À cette durée de 1820, une durée séculaire a-t-elle, depuis, répondu exactement ? Les Méditations peuvent-elles rester pour nous ce qu’elles étaient pour les contemporains ? Rappelons d’abord qu’il faut entendre par Méditations non le recueil arbitrairement bouleversé, et grossi de médiocrités et de fonds de tiroir, que Lamartine a dans la suite fourni aux libraires, et dont on réimprime toujours le dernier état, mais les vingt-quatre pièces du volume primitif. Dans un exemplaire des Méditations où il avait intercalé des fiches, et qu’on put lire à sa vente, Paul Souday donne des notes et des appréciations sur ces vingt-quatre pièces. La moitié sont exécutées par la guillotine de ce mot péremptoire : barbe ! Le verdict de l’aristarque coïncide ici avec le sentiment moyen du lecteur parisien d’aujourd’hui. Mais le goût moyen n’est pas tout à fait le goût.

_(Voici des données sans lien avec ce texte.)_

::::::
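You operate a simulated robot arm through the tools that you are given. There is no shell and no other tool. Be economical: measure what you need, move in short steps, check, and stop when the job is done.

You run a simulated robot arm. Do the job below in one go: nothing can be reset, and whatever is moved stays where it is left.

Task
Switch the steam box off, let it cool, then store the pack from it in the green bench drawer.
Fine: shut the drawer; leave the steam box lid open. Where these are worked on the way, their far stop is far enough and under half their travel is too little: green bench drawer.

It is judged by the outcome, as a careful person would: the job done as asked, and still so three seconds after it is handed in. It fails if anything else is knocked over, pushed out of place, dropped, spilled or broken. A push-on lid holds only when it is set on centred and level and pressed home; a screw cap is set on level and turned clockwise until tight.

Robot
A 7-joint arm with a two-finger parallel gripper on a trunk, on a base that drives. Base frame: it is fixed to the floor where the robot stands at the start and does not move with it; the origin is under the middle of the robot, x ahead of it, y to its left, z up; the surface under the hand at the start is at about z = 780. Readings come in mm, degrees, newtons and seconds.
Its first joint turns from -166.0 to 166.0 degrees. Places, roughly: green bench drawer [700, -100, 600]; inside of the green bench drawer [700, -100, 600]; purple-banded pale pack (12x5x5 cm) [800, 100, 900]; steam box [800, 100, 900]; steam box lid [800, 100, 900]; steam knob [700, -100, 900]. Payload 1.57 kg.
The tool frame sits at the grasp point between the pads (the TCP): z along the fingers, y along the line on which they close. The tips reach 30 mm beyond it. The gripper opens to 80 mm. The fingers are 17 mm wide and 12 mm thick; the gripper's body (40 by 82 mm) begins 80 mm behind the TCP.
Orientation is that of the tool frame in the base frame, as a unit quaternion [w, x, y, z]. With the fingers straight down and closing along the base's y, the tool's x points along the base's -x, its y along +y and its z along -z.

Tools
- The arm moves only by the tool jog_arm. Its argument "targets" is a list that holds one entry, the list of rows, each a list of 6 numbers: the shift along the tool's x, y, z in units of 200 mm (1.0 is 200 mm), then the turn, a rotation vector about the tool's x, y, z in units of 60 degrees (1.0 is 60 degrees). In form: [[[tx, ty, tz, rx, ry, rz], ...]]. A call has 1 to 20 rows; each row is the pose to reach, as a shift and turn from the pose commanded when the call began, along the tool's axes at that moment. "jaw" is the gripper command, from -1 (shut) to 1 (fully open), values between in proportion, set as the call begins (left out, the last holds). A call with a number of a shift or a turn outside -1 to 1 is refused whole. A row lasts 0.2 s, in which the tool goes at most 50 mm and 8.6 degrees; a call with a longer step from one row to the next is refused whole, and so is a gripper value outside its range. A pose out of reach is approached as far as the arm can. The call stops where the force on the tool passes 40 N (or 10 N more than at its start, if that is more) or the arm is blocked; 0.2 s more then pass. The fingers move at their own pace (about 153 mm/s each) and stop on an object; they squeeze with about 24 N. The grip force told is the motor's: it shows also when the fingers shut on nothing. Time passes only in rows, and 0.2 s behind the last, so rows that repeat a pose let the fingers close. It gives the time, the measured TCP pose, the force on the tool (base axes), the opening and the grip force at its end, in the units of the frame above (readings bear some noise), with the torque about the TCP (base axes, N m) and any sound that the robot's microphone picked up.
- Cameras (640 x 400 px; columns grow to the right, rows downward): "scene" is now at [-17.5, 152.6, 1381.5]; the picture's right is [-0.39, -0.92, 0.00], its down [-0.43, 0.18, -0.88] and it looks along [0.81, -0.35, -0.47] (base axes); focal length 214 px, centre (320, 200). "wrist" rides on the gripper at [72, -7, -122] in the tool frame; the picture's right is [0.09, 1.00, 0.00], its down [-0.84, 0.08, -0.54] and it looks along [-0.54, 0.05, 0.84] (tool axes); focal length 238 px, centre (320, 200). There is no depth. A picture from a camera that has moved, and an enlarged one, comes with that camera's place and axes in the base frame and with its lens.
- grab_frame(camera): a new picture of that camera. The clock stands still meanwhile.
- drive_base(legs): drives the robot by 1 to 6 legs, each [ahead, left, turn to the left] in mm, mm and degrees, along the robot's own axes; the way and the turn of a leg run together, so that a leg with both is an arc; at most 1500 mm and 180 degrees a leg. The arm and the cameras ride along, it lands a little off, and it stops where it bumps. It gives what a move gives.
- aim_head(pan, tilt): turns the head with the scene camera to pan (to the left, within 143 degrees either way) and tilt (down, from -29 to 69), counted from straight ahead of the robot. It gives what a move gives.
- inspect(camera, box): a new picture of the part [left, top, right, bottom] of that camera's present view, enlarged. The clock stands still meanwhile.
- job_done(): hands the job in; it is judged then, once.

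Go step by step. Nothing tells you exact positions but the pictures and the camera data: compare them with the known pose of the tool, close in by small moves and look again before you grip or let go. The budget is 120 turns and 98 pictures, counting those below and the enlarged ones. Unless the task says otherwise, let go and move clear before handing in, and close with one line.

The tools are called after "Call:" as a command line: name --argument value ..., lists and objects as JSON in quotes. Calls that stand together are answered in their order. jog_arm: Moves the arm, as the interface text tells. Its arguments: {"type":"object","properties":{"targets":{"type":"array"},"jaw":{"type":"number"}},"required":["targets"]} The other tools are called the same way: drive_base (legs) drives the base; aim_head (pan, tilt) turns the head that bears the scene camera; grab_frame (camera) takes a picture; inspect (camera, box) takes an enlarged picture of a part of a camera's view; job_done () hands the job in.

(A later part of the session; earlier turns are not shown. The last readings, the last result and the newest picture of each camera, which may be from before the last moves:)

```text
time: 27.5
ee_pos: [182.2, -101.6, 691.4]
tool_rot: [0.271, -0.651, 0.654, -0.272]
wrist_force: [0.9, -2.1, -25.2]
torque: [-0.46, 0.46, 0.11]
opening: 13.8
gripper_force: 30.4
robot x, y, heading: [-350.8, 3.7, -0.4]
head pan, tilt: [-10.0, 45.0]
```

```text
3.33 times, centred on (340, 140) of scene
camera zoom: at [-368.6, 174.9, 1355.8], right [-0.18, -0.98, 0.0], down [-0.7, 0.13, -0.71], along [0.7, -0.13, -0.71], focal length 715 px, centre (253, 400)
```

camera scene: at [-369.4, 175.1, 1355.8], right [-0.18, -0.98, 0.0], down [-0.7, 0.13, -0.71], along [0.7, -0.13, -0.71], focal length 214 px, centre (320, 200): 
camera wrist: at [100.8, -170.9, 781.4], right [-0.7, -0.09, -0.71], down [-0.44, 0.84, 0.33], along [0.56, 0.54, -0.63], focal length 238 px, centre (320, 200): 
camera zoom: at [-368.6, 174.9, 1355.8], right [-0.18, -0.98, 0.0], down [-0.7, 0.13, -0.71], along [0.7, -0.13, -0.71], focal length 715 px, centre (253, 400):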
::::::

Reconnaissons d’abord que sur les vingt-quatre pièces il n’en est que quatre qui réalisent encore pour nous, avec une pureté intacte, cette note de poésie pure, ce son, comme écrit Lamartine lui-même dans une lettre intime, « pur comme l’art, triste comme la mort, doux comme le velours » qui lie le sens lamartinien de Méditations à un sens musical (celui du mot dans les programmes de concert) et qu’évoque, dès qu’on le prononce, dans le souvenir de tous, le titre célèbre : ce sont l’Isolement, le Vallon, le Lac de B… (devenu plus tard le Lac tout court) et l’Automne, quatre thèmes en stances pour l’amour et la solitude. C’est la fine pointe sous laquelle une poésie moins pure fait poids et nombre. Lamartine, qui a généralement été un juge de sa poésie plutôt partial contre lui, a toujours distingué dans son œuvre poétique la qualité exquise et la quantité nécessaire. Il a toujours tenu la poésie vraie, la « poésie même » comme un état précaire de grâce qu’il est téméraire de consolider en habitude.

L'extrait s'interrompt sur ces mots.